§ REQUIRED TASKS:
**1)** Transcribe the page extract beginning at "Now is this". Stop after "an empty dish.".
**2)** Go on with the page extract that begins "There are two" from its last line.

§ PAGE EXTRACT:
[Start]
There are two signs that mark death: helplessness and corruption. These are the signs that are so vastly evident in our day in so many lives. These people discover that no matter what they try, nothing basically changes the pattern of their life. Adventure, romance, power, wealth, education, service, whatever it may be, it seems to work for a while. There’s the excitement of something new, something different, but sooner or later it begins to wither and die and life goes dead on their hands once again. They are simply helpless to change their condition; that’s the first mark of death, helplessness. Nothing seems to change the basic pattern. The second one is corruption. It’s evident in the lives of such that there is a moral deterioration going on. They find themselves doing what they once swore they would never do as they look back on their early ideals of youth. Those ideas and ideals have long since faded and died. And they have become cynical and distrusting, even perhaps bitter and hard. Sometimes the moral stench of their own lives becomes more than they themselves can bear.
Now is this your life? It could well be. For millions exist in this condition today, exactly as the Bible describes it, dead as far as all that life really means, and was really intended to be for them, and they have sunk into the meaningless routine of filling their bellies three times a day and going to work and eating and sleeping, and that’s the whole of life. As someone once put it,
Into this world to eat and to sleep,
And to know no reason why they were born,
Save to consume the corn, devour the cattle, flock and fish,
And leave behind an empty dish.
Is this your life? Then you need to look at the second fact that we have pictured for us here about Lazarus. Not only was Lazarus dead, but the story is here in our Bibles only because of the great fact that Lazarus was raised. Look at verses 38 through 43.
[End]
§ DATASET EXTRACT:
[Start]
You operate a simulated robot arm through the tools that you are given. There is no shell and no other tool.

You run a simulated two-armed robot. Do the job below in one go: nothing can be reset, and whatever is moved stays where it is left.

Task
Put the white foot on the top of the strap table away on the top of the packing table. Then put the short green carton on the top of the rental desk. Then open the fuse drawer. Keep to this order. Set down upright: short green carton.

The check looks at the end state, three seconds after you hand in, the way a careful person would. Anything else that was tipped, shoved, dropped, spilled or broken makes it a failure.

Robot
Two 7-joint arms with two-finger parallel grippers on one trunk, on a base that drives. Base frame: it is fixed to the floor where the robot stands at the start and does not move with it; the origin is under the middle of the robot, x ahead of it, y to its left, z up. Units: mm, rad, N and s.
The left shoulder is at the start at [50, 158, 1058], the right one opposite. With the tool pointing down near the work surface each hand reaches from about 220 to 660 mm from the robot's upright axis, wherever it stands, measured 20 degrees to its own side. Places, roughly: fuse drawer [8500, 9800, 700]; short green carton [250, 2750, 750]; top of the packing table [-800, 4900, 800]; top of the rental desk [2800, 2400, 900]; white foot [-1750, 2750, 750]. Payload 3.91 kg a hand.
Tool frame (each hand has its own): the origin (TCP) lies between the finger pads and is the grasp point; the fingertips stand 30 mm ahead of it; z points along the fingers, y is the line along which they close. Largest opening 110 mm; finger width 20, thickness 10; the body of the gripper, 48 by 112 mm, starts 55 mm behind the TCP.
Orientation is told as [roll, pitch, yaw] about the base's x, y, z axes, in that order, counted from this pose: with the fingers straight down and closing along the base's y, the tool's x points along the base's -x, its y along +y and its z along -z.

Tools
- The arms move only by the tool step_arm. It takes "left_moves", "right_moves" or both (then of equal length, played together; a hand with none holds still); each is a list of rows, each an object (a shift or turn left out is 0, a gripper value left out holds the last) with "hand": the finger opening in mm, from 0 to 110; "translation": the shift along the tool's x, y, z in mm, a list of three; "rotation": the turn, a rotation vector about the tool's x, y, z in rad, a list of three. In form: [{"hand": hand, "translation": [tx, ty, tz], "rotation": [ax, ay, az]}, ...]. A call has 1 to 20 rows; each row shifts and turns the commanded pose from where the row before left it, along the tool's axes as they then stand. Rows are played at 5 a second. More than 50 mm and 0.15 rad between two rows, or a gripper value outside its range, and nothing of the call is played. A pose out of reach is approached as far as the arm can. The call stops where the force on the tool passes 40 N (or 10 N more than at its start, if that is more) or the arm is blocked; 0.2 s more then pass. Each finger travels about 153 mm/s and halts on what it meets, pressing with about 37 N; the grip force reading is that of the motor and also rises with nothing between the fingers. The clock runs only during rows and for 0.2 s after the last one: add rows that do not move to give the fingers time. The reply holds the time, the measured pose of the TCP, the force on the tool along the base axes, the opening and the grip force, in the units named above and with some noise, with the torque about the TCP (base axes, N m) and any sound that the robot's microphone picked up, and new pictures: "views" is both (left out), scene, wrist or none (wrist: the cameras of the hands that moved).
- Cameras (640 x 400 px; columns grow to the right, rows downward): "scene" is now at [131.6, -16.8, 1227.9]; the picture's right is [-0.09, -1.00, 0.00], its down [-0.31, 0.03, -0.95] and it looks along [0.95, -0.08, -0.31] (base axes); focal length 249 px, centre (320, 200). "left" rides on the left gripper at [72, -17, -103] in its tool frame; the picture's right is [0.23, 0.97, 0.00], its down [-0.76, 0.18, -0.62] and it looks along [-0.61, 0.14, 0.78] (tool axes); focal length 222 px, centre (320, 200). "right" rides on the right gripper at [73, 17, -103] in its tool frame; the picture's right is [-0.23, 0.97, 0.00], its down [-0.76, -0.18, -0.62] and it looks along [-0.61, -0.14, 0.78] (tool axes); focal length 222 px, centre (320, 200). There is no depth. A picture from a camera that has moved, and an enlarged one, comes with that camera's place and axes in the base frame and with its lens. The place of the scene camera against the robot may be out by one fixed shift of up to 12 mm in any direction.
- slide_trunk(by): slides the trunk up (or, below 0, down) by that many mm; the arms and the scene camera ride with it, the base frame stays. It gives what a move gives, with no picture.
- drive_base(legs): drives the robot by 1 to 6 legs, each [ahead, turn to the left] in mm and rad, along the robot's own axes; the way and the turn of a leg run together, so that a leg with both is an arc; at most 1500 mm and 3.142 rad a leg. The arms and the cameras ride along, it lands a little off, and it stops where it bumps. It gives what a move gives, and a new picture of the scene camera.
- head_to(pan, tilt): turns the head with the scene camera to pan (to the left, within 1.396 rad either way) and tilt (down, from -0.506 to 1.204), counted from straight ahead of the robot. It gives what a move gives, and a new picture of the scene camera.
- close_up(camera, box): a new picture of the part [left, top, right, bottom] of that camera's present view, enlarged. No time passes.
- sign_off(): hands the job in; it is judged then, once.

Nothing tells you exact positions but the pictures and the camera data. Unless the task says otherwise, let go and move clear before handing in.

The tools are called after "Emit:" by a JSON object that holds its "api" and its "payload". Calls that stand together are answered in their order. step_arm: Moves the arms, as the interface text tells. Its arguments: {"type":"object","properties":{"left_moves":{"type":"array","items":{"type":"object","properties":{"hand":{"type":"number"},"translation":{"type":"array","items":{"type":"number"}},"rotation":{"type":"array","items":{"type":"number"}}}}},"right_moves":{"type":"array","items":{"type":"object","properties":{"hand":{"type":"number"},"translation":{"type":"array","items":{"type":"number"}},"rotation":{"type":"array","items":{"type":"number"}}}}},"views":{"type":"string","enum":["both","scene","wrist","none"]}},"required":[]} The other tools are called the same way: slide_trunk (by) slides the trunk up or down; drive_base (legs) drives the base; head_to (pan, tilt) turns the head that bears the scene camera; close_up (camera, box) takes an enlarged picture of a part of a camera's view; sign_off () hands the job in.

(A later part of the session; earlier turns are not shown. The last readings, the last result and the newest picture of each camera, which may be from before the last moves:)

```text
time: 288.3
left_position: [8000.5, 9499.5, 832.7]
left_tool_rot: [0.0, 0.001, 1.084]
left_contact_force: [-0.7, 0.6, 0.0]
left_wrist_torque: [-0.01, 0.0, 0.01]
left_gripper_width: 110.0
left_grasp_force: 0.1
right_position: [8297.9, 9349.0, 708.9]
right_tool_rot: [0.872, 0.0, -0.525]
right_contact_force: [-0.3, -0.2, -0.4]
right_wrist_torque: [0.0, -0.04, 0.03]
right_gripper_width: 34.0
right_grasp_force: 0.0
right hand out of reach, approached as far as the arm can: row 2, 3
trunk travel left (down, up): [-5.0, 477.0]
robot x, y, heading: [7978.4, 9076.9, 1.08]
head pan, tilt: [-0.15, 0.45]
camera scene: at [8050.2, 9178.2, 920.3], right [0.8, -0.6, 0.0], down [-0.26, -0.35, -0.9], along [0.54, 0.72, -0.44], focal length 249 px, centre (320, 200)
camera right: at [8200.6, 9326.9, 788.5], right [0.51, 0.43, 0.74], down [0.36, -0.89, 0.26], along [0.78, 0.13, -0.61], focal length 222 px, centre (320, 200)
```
[End]
§ RESPONSES BY TASK:
**1)**
Now is this your life? It could well be. For millions exist in this condition today, exactly as the Bible describes it, dead as far as all that life really means, and was really intended to be for them, and they have sunk into the meaningless routine of filling their bellies three times a day and going to work and eating and sleeping, and that’s the whole of life. As someone once put it,
Into this world to eat and to sleep,
And to know no reason why they were born,
Save to consume the corn, devour the cattle, flock and fish,
And leave behind an empty dish.

**2)**
Then Jesus, deeply moved again, came to the tomb. It was a cave and a stone lay upon it. Jesus said, Take away the stone. Martha, the sister of the dead man, said, Lord by this time there will be an odor, for he has been dead for four days. Jesus said to her, Did I not tell you that if you believe you would see the glory of God? So they took away the stone and Jesus lifted up his eyes, and said, Father I thank thee that thou has heard me. I knew that thou hearest me always, but I said this on account of the people standing by that they may believe that thou hast sent me. When he had said this he cried with a loud voice, Lazarus, come out! And the dead man came out.
I think it was St. Augustine that said first that if Jesus had not called him by name, Lazarus, he would have emptied every graveyard in the vicinity. Wherever the spirit of Lazarus was, having fled from the body four days before, he heard the voice of Jesus and returned into his body. The great infidel lecturer of a previous generation, Colonel Robert Ingersoll, standing by the body of his brother whom he loved very dearly said these words. Gathering up his own philosophy of life, he said:
Life is a cold dark veil. Between the ice clad peaks of two eternities we strive in vain to see beyond the heights. We cry out loud and the only answer is the echo of our wailing cry.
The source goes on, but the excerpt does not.